Large Precipitation Gradients along the South Coast of Alaska Revealed by Spaceborne Radars

Abstract

 The present study focuses on the considerable spatial variability of precipitation along the western coast of a continent at mid-high latitude and investigates the precipitation climatology and mechanism along the south coast of Alaska, using datasets of spaceborne radars onboard two satellites, namely the Dual-frequency Precipitation Radar (DPR) KuPR onboard the Global Precipitation Measurement (GPM) core satellite and the Cloud Profiling Radar (CPR) onboard CloudSat. At higher latitudes, differentiating the phase of precipitation particles falling on the ground is crucial in evaluating precipitation. Classification of satellite precipitation products according to the distance from the coastline shows that precipitation characteristics differ greatly on opposite sides of the coastline. Above coastal waters, relatively heavy precipitation with CPR reflectivity larger than 7 dBZ from orographically enhanced nimbostratus clouds, which can be detected by KuPR, is frequently captured. Meanwhile, along coastal mountains, light-to-moderate snowfall events with CPR reflectivity lower than 11 dBZ, which are well detected by the CPR but rarely detected by KuPR, frequently occur, and they are mainly brought by nimbostratus clouds advected from the coast and orographically enhanced shallow cumuliform clouds. There is no apparent diurnal variation of precipitation except in summer, and the amplitude of the variation in during summer is still low compared with total precipitation especially over the ocean, suggesting that the transport of synoptic-scale water vapor brings much precipitation throughout a year.
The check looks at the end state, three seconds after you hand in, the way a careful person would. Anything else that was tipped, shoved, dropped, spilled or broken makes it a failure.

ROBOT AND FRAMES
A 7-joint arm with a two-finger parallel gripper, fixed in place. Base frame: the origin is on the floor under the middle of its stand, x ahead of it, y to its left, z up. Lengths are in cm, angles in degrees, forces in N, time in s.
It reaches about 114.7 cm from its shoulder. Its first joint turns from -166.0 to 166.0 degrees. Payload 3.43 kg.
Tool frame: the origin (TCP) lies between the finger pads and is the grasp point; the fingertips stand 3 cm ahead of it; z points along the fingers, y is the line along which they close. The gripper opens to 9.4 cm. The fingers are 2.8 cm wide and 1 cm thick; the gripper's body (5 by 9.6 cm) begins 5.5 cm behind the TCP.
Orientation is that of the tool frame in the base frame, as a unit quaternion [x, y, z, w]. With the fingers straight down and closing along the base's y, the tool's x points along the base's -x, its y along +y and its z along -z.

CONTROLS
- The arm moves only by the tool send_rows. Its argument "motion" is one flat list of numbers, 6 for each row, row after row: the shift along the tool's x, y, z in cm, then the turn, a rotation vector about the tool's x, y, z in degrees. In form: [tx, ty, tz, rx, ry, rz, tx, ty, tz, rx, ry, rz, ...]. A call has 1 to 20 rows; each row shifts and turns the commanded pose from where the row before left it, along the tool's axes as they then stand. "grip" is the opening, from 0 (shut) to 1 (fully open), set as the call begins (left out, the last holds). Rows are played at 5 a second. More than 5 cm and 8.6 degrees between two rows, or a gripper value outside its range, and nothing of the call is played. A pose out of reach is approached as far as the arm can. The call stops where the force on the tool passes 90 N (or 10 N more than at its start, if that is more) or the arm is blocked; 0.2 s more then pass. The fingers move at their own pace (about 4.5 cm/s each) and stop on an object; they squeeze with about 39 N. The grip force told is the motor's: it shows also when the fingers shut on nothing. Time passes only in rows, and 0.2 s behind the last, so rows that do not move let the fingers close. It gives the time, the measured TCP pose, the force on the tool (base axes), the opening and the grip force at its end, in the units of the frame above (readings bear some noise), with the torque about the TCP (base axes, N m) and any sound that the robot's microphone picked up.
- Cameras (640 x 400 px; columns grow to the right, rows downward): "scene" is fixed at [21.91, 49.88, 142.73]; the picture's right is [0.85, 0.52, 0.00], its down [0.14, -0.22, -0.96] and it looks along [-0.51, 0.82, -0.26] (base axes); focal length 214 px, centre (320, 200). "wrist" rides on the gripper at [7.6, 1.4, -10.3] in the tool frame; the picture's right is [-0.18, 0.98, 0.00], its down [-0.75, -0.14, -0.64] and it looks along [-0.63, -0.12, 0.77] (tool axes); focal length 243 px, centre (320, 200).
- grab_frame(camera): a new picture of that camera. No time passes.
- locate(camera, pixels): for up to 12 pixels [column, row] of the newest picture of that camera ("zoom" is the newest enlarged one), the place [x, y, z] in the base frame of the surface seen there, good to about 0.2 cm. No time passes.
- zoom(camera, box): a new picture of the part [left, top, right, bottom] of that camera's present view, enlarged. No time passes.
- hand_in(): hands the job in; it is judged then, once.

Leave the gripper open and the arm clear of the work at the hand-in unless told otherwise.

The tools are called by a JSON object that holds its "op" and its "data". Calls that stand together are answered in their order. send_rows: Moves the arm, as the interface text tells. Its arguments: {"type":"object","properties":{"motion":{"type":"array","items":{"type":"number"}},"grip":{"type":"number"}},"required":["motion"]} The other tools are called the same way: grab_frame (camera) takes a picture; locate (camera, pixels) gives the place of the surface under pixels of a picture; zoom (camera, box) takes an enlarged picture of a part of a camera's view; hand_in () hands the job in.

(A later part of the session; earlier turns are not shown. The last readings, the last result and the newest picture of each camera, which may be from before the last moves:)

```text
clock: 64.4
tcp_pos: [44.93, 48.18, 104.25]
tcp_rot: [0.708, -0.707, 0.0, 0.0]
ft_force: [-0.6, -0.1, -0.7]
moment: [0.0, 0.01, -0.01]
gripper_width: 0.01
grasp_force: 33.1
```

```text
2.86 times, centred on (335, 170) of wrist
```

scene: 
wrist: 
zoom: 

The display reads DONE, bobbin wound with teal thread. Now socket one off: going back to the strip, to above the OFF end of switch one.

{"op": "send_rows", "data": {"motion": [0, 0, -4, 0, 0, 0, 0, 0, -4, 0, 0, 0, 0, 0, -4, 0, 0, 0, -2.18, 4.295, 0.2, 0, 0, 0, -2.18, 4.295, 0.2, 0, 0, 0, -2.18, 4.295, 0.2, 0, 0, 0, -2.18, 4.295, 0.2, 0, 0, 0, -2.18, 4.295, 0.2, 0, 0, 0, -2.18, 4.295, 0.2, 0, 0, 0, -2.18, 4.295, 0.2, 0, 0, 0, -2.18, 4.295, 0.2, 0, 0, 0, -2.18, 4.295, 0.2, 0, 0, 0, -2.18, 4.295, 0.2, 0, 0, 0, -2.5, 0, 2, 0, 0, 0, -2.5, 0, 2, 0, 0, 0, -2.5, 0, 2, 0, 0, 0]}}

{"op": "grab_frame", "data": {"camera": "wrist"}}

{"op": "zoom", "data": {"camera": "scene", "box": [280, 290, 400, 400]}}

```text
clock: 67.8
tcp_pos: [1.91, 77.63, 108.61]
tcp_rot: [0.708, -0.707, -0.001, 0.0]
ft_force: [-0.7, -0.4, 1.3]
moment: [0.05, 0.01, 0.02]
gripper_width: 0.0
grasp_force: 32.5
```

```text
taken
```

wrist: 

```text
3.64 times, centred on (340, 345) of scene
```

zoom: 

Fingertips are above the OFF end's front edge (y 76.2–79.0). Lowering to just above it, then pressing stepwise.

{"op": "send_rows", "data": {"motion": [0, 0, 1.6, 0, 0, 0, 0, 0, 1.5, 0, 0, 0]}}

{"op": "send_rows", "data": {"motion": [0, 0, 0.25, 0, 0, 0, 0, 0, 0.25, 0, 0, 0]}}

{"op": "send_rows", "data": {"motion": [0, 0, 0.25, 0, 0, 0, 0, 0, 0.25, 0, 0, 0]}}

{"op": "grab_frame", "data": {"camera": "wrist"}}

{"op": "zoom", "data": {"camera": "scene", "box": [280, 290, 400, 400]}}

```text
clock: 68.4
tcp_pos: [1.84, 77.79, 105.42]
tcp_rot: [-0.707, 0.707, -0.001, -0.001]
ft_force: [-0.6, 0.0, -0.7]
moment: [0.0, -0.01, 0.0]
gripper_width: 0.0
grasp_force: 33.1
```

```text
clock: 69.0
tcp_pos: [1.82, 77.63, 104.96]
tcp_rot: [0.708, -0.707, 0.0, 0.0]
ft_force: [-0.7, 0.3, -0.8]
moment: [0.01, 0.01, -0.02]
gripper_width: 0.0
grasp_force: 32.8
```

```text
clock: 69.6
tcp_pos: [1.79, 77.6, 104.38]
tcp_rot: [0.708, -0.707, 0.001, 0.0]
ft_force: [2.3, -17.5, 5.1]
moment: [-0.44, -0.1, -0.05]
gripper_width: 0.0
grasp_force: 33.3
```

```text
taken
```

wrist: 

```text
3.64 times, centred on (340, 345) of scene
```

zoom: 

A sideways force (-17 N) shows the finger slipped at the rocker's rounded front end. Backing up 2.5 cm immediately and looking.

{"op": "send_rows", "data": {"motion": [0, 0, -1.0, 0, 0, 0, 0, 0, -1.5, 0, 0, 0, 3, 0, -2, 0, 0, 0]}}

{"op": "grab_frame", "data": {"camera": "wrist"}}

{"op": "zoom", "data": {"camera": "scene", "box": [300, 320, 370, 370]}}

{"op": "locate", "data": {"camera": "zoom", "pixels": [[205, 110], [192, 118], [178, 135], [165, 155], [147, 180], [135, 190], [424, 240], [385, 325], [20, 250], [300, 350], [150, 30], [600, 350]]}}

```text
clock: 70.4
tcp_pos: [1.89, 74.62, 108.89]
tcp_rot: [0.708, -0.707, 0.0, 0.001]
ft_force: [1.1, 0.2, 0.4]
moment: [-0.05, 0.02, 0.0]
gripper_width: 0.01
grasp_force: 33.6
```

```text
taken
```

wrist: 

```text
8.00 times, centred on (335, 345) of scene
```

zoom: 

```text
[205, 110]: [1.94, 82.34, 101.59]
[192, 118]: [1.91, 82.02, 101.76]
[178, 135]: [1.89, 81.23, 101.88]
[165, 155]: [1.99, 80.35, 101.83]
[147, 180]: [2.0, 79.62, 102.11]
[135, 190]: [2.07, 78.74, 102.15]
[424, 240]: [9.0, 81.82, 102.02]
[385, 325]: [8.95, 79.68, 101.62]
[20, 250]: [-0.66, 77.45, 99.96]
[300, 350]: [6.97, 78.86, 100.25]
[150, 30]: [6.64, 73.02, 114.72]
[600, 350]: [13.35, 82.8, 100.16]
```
Case studies and seasonal analysis indicate that frontal systems and moisture flows associated with extratropical cyclones that arrive from the Gulf of Alaska are blocked by terrain and stagnate along the coast to yield long-lasting precipitation along the coastline. The results of the present study illustrate the importance of using complementary information provided by these radars, to evaluate the precipitation climatology in a region in which both rainfall and snowfall occur.